Reporting in Nature Genetics today (18 April 2004), the Hammersmith team, collaborating with scientists at the Washington University School of Medicine in the USA, is hoping that the findings could lead to better screening for this and other diseases, as well as suggest targets for new therapies.
Dyskeratosis congenita (DC) is a rare but serious inherited condition where the body is unable to make adequate numbers of blood cells. It can lead to bone marrow failure and a much higher risk of developing cancer. People with DC also have a mutation in an enzyme (telomerase) which repairs telomeres (sections of DNA repeats which cap the ends of chromosomes) and as a result, telomere length in their chromosomes is shorter.
In families with a history of a certain type of the disease, autosomal dominant DC, the disease becomes more severe in succeeding generations.
“We found when we looked at the DNA of families that suffer from the disease, the telomere length gave an indication of how soon and how severely patients were likely to get the disease,” said Inderjeet Dokal, Professor of Haematology at Imperial College London and one of the authors of the study. “This disease anticipation was only thought to occur in specific neurological diseases until now.”

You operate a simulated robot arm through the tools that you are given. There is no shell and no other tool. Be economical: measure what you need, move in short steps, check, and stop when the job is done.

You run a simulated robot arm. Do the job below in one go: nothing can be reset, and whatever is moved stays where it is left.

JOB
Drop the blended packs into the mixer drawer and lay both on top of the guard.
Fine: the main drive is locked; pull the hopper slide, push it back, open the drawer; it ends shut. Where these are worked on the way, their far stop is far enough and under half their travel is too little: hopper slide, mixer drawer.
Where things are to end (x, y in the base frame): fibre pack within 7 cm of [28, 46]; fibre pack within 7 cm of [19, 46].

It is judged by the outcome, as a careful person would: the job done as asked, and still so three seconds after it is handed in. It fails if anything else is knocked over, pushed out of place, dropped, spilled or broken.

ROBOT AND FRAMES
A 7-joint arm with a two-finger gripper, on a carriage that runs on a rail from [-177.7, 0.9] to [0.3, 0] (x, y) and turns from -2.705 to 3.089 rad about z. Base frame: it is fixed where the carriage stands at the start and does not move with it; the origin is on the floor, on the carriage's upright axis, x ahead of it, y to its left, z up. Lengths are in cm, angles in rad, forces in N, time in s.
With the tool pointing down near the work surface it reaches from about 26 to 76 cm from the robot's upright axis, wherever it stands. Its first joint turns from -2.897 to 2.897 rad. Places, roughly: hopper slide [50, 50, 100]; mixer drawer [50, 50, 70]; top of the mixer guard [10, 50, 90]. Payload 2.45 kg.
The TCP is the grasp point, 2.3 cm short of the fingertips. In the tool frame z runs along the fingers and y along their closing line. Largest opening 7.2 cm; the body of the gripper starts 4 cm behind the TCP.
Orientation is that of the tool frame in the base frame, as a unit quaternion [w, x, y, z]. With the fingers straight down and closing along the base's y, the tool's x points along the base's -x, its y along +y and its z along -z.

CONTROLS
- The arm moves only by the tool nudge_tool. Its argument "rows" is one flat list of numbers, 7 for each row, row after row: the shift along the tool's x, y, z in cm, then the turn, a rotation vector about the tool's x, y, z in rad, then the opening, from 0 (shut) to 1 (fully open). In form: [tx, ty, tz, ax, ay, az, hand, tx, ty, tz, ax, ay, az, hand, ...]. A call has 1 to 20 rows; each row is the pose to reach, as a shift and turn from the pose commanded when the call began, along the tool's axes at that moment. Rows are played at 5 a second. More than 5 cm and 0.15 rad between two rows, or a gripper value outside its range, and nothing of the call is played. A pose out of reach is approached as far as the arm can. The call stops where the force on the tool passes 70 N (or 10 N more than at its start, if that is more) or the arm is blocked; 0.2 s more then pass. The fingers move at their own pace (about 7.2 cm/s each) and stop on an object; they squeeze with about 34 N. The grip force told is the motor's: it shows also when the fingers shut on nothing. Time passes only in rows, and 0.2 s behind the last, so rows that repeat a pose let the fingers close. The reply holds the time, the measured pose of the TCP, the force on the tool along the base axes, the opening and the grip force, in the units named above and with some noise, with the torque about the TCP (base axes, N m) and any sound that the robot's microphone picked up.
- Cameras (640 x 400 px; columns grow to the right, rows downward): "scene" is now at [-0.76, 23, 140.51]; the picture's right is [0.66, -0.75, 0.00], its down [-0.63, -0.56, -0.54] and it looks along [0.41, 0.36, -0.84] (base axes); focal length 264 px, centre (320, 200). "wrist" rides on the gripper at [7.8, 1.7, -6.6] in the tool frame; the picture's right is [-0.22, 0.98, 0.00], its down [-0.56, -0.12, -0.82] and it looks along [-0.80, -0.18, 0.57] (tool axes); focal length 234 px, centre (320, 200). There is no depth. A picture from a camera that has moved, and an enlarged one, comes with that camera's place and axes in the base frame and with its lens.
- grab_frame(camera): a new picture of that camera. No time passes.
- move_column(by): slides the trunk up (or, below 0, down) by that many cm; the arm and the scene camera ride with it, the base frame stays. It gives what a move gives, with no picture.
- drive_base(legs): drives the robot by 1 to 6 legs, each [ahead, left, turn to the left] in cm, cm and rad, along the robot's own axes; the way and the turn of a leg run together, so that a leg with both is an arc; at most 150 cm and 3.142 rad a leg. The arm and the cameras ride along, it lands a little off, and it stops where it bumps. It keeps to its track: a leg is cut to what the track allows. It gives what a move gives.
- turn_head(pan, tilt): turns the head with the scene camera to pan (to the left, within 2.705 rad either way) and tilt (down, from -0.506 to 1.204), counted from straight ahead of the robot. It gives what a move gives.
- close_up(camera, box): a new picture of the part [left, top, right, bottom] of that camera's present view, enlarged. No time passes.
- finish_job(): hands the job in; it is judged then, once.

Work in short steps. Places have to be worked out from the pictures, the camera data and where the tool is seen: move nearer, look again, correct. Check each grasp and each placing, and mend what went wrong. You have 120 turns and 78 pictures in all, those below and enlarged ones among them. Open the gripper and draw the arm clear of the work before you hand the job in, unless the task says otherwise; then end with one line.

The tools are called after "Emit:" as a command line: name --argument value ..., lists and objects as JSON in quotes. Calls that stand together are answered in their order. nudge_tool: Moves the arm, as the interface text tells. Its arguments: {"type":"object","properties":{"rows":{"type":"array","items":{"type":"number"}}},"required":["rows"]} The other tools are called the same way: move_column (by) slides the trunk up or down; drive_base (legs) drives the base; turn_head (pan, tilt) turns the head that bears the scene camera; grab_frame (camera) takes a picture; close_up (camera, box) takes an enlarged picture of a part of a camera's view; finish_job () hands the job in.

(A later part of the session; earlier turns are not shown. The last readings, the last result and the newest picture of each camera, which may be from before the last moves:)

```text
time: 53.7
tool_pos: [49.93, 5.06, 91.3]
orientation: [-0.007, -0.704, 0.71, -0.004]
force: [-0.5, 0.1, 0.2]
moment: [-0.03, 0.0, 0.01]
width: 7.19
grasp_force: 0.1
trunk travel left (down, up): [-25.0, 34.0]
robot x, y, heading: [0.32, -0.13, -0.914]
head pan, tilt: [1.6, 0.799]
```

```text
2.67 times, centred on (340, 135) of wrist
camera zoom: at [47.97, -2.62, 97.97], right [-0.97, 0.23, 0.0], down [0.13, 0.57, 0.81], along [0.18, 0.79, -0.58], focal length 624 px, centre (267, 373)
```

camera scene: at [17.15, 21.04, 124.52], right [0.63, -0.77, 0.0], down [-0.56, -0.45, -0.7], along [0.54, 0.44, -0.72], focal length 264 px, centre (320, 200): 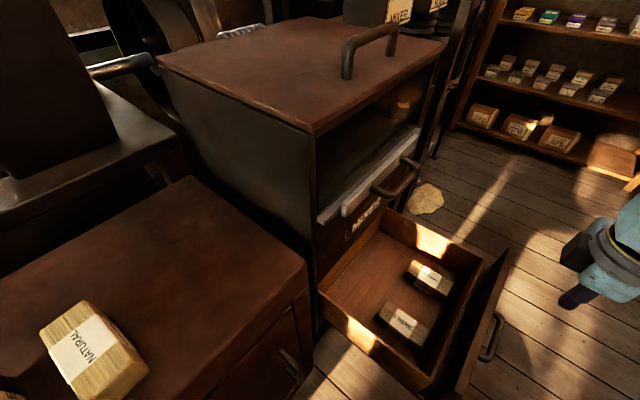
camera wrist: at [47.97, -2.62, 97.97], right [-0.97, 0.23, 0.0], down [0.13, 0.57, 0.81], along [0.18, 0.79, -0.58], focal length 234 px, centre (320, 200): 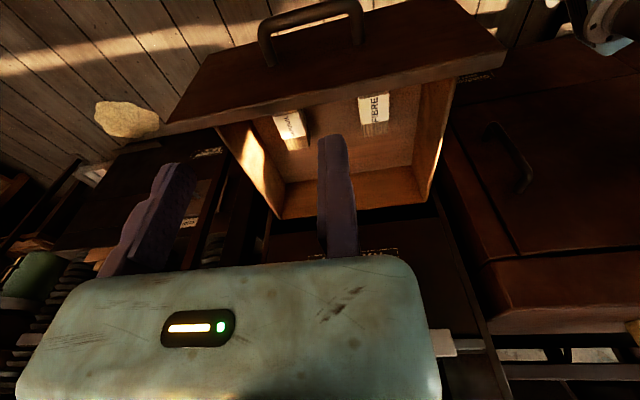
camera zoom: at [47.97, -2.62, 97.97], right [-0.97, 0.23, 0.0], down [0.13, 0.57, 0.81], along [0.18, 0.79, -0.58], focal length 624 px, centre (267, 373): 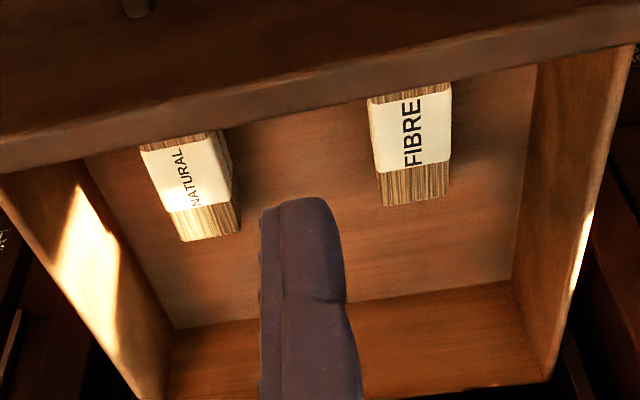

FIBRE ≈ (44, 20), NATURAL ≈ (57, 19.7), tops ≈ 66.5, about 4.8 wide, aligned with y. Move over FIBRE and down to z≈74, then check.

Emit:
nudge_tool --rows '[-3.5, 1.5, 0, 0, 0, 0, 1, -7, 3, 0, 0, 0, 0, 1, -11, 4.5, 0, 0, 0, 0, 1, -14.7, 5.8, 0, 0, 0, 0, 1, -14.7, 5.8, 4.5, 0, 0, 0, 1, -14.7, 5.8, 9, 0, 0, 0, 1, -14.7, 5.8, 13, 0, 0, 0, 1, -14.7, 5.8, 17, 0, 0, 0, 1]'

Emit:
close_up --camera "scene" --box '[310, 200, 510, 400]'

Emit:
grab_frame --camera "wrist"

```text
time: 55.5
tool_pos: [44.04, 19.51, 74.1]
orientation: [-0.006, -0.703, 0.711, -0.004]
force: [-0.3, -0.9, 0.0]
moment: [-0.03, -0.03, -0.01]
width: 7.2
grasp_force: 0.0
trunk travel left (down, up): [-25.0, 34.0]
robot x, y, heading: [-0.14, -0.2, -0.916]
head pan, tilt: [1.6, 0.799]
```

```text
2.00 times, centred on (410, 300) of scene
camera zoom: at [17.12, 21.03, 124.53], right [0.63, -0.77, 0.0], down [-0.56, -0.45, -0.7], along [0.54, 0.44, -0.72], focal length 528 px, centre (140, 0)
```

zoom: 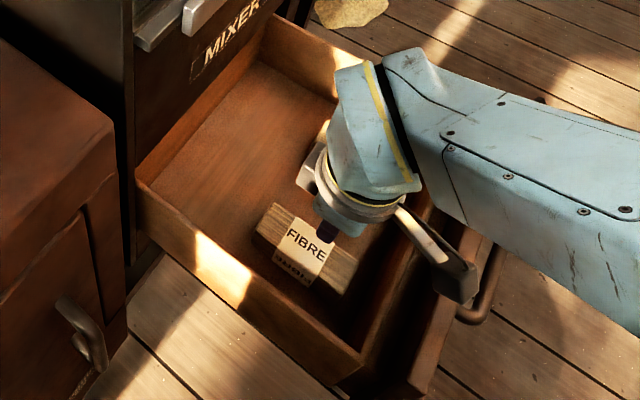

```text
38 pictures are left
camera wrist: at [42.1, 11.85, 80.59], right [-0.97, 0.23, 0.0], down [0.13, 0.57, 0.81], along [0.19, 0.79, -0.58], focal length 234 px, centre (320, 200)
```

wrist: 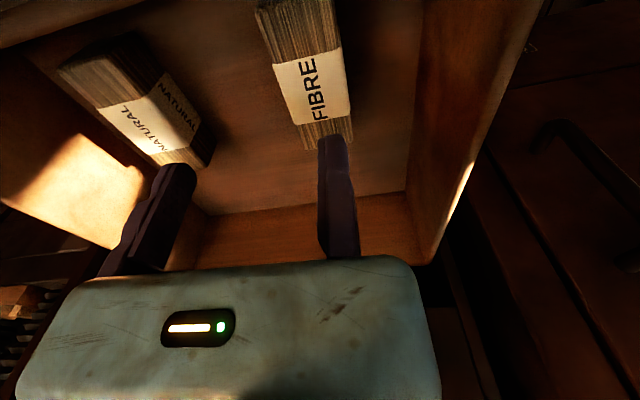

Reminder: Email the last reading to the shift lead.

The researchers propose that the shortening of the DNA repeats in
telomeres may be responsible for disease anticipation. They investigated the telomere lengths and disease status of 27 affected individuals from eight families with the autosomal dominant sub-type of DC and compared this to telomere length measurements in normal families. “The findings of this study provides a novel mechanism for disease anticipation in humans,” explains Professor Doka.